DOCUMENT –
************

I am looking outside of the window and it is gray and rainy. As sure as the month changed to September, fall arrived to Sweden. So time turn our thoughts to positive things, like our upcoming September tasting. In the past few days we have put a lot of thought behind how to organize and structure the event. Our ‘Open House’ tastings are events where anyone can come by during the day (set times) and have a swing at our wines before making a purchase decision. People come and go at different times resulting, of course, in a rush at certain times and an empty bar at others. We do not regulate how many wines one can taste or in which order. However it is good to advise the guests with some structure.
New ideas have popped up, last time’s “mistakes” have been mulled over and our plan is that ‘this time’ all will be nice and “zen”. Well, at least a bit more organized than last time. There was nothing wrong with the event per se. We didn’t run out of wine and everyone had fun, but we were slightly under staffed and people could not in general remember which wines they liked best. They had tasted perhaps too many (hmm we had 17 wines to choose from) or we had offered them a poor set pf notes. We came to the conclusion that it was the latter. So, this time around we have planned a better set of instructions, information and note taking possibilities to offer our tasters a smoother experience. Here are a few of our suggestions for our guests and I think these work as a good guide for tastings in general:
- Normally I would not recommend trying more than 4 to 6 different wines during one event. If you are not used to the acidity of wine (especially when talking abut sparkling), the tongue gets easily a bit numb after a while. Trying to asses the wine after that is hard, at least for an amateur like me (my God, how did I ever think I could taste 60 champagnes in one day at Terres & Vins last April?). So the solution is that we will suggest some tasting flights for our guests focusing either on cava or our red wines. Everyone can of course choose for themselves and a cava flight can naturally be followed by a red wine flight, but I think many will appreciate a ready “agenda”.

************

SOURCE MATERIAL –
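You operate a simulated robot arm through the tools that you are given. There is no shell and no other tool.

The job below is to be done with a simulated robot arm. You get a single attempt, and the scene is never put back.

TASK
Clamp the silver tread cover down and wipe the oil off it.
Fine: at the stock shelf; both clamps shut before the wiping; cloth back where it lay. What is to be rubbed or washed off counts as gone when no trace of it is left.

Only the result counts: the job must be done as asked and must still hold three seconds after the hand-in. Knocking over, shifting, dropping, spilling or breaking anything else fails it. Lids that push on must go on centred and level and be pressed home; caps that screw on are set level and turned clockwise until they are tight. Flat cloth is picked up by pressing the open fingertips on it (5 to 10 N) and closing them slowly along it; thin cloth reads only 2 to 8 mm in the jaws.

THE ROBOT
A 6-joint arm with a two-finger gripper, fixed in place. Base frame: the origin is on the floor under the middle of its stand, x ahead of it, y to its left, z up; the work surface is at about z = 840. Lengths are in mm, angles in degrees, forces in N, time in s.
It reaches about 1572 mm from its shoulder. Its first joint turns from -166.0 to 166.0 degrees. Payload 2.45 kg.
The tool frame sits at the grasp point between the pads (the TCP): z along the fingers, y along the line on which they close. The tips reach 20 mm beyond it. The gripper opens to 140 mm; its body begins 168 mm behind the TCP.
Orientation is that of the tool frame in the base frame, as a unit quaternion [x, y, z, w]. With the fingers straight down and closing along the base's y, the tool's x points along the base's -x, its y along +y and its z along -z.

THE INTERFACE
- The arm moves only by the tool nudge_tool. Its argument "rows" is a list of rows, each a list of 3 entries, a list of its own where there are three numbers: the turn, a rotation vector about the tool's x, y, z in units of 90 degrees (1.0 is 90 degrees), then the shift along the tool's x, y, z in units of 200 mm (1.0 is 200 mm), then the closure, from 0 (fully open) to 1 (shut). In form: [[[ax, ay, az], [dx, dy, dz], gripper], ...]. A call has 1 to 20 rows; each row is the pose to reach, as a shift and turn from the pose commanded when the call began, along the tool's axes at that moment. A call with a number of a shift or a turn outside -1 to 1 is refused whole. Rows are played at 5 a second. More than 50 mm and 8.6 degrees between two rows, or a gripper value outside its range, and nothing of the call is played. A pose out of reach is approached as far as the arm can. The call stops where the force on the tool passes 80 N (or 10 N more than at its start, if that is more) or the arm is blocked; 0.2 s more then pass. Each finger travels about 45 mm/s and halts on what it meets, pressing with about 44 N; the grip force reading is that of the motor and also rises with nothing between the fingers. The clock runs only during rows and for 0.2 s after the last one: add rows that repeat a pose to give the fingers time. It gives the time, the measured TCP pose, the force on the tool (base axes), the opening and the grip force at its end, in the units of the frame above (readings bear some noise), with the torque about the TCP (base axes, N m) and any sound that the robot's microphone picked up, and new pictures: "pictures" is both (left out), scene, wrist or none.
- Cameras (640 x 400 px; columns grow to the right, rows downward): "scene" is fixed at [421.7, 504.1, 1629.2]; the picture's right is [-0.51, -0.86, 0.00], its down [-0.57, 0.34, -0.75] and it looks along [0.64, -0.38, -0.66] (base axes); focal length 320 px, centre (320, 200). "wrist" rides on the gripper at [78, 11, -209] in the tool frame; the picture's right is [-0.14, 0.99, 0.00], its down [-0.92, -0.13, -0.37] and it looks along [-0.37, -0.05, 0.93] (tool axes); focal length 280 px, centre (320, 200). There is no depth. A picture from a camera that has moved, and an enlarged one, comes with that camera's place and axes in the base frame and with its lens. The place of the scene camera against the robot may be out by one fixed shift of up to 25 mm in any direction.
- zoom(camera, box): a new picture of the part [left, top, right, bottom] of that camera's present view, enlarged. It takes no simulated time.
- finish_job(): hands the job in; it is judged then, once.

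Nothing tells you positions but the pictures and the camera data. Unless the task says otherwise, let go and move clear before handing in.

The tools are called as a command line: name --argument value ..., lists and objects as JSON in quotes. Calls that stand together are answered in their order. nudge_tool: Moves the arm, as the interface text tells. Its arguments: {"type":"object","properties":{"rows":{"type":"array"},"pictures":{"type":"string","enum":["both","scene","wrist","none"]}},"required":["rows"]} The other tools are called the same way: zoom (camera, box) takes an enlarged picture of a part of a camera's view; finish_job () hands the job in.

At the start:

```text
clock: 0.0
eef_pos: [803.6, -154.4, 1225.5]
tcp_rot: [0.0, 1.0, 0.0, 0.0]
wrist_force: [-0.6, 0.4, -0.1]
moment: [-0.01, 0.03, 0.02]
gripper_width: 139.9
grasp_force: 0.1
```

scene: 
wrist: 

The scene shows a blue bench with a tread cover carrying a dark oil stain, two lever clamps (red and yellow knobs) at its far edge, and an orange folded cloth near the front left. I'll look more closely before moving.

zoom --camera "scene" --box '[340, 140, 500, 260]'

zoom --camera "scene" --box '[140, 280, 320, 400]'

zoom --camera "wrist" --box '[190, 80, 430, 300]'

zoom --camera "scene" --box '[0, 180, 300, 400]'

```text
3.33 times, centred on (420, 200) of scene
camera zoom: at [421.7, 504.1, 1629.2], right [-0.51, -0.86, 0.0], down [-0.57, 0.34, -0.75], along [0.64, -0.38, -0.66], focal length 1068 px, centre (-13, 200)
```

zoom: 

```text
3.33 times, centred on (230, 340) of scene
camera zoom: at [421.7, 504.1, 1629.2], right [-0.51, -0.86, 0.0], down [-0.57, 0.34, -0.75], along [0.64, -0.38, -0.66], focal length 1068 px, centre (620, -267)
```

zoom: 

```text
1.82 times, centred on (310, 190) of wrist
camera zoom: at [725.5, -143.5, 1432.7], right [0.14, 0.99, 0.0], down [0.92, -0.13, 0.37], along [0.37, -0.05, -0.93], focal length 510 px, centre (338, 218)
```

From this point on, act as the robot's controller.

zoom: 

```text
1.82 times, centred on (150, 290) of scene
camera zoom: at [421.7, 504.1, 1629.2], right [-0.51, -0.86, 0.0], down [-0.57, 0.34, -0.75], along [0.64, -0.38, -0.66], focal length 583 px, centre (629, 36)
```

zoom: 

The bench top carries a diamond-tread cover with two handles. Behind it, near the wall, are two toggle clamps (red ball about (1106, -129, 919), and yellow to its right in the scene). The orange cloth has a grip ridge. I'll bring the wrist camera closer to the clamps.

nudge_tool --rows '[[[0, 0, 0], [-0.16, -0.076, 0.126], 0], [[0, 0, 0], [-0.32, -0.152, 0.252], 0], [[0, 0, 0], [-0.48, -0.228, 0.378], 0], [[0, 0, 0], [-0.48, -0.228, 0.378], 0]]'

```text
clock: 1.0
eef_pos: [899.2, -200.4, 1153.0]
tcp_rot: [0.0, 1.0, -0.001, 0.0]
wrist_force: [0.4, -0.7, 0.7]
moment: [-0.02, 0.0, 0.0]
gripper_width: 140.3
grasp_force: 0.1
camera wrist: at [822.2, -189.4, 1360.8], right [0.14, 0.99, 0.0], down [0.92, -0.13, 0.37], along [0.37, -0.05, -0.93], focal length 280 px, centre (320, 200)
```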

************

PROMPT A –
In the document, find "I am looking" and reproduce everything up to and including "with some structure.".
PROMPT B –
How does the document go on? Write the next part.

RESULT A –
I am looking outside of the window and it is gray and rainy. As sure as the month changed to September, fall arrived to Sweden. So time turn our thoughts to positive things, like our upcoming September tasting. In the past few days we have put a lot of thought behind how to organize and structure the event. Our ‘Open House’ tastings are events where anyone can come by during the day (set times) and have a swing at our wines before making a purchase decision. People come and go at different times resulting, of course, in a rush at certain times and an empty bar at others. We do not regulate how many wines one can taste or in which order. However it is good to advise the guests with some structure.

RESULT B –
- We will be numbering the wines. People will not have too much time (or patience) to actually write down the whole name or description of the bottle, so it is perhaps easier if we hang a number on the neck of each of our beauties. We can then hand out some small sheets of paper for writing down notes or our guests can just scribble the number of the wine they like the best on their hand. Whatever works best for remembering the favorites.
- When it comes to writing down tasting notes, everyone should do what feels comfortable for them. We do not like to suggest what aromas one should find in the wines, rather it is good if everyone makes their own assessment. Tastes are so different. However as a bit of an amateur, I know it’s not so easy to recognize the different notes in the wine if you don’t have experience. So what I like to do is to think about what kind of event, environment or memory does the wine bring to mind? Where do I travel in my thoughts when I am tasting the wine; a beach in the Mediterranean, a murky bar in Paris or perhaps my old home in rainy London (we had so many nice wines there)? Perhaps I will not be talking like a pro, but people will be interested in my story around the wine. We will also offer some general options in our tasting sheets, so people have a list of aromas to choose from (here is a good guide from Jancis Robinsson to use in your home tastings). I hope that will not silence the imagination.
With these thoughts, we will start the preparation of our tasting materials. If you are interested in joining our tasting on the 12th of September, drop a note to email@example.com, and we will send you the address.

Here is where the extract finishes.